Tasneem, Sameeha (University of California, Riverside), Wu, Guoyuan (University of California-Riverside), Stas, Mike (University of California Riverside), Barth, Matthew (University of California-Riverside)

ARRT*: A Hybrid Heuristic RRT* Approach for Efficient Path Planning

Scheduled for presentation during the Regular Session "S41c-Motion Planning, Trajectory Optimization, and Control for Autonomous Vehicles" (FR-LA-T41), Friday, November 21, 2025, 16:00−16:20, Broadbeach 1&2

2025 IEEE 28th International Conference on Intelligent Transportation Systems (ITSC), November 18-21, 2025, Gold Coast, Australia

This information is tentative and subject to change. Compiled on October 18, 2025

Abstract

Path planning algorithms must balance computational efficiency and path optimality, particularly in real-time applications. Rapidly-exploring Random Tree (RRT) and its variants provide fast execution but often generate suboptimal paths, while grid-based algorithms like A* and hybrid A* yield optimal paths at a high computational cost. This paper presents a novel path-planning approach that integrates heuristic functions from A* and hybrid A* into the RRT* framework. By refining node cost evaluation, our method enhances both path quality and computational efficiency. Experimental evaluations and ablation studies demonstrate its generalizability across multiple RRT variants. Furthermore, we explore the impact of different sampling strategies in conjunction with our modified cost function to optimize key metrics such as path length, execution time, and smoothness.
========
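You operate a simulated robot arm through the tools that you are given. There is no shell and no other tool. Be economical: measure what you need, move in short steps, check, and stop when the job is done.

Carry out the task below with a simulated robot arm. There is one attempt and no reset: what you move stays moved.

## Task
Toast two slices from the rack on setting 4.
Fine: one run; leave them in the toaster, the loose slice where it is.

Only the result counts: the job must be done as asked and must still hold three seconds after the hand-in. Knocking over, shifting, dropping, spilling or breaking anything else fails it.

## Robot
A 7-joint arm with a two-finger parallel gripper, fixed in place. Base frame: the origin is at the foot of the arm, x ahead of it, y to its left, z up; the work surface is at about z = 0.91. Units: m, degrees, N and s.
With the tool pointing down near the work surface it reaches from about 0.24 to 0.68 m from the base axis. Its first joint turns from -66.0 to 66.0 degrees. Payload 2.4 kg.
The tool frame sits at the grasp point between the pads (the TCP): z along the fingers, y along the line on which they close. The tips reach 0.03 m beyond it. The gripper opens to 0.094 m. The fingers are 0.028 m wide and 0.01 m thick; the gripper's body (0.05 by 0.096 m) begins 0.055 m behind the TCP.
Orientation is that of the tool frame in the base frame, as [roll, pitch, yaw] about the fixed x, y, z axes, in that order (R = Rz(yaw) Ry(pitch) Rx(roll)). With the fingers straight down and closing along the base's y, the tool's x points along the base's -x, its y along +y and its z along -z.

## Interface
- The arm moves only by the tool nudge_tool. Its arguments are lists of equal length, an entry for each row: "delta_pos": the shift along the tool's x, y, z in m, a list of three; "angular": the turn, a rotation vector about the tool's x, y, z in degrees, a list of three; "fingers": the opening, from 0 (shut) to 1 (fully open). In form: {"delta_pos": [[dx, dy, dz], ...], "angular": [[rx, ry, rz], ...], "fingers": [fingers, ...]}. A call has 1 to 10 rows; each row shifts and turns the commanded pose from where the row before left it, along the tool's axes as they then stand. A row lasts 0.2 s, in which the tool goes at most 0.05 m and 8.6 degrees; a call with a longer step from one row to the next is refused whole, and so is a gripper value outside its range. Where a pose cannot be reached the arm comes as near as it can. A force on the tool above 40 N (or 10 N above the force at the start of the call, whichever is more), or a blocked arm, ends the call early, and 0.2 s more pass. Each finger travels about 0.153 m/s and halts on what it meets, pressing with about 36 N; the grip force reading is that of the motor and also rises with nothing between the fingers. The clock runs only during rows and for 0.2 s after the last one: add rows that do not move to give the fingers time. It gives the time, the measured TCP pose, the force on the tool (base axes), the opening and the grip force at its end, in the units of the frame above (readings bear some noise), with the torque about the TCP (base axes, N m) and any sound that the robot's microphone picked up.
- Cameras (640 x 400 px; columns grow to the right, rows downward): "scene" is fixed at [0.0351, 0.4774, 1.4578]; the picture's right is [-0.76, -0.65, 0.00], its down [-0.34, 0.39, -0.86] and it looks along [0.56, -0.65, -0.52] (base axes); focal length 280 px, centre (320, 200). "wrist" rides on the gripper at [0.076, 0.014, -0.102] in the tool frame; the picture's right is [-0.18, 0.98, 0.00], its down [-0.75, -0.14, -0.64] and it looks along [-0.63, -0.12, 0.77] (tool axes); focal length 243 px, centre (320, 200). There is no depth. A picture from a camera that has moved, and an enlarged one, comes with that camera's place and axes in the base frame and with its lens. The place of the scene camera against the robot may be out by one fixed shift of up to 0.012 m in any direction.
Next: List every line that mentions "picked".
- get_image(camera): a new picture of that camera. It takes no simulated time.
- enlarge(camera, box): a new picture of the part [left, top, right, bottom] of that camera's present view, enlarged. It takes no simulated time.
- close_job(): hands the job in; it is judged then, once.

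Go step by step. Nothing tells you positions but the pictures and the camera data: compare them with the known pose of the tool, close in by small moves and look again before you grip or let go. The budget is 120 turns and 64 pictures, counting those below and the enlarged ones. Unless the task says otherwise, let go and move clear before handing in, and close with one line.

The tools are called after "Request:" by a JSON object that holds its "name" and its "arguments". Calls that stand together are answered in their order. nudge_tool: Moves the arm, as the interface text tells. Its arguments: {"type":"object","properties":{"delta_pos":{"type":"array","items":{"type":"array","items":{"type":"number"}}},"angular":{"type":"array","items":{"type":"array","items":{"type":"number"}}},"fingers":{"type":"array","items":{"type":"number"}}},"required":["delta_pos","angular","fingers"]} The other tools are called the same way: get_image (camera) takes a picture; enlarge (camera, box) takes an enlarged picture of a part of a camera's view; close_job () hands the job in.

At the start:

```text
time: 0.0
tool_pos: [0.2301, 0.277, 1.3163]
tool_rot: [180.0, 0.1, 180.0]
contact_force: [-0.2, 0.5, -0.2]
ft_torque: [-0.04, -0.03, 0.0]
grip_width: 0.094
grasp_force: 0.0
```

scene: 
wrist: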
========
As a practical application, we implement this enhanced algorithm in an automated parking system, a key feature in Connected and Automated Vehicles (CAVs). Quantitative results show that ARRT* reduces path length by up to 17% compared to standard RRT*, while also improving computational efficiency and minimizing steering variations, making it more suitable for real-world autonomous navigation in constrained environments.